■ **GIVEN INFORMATION**:
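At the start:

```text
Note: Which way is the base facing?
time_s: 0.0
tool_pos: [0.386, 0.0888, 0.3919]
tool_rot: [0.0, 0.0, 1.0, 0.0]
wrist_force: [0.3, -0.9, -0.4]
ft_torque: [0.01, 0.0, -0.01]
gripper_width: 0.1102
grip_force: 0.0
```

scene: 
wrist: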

■ **EXERCISE GOAL**:
Your task is to transcribe the material exactly.

■ **SOLVED PROBLEM**:
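At the start:

```text
Note: Which way is the base facing?
time_s: 0.0
tool_pos: [0.386, 0.0888, 0.3919]
tool_rot: [0.0, 0.0, 1.0, 0.0]
wrist_force: [0.3, -0.9, -0.4]
ft_torque: [0.01, 0.0, -0.01]
gripper_width: 0.1102
grip_force: 0.0
```

scene: 
wrist: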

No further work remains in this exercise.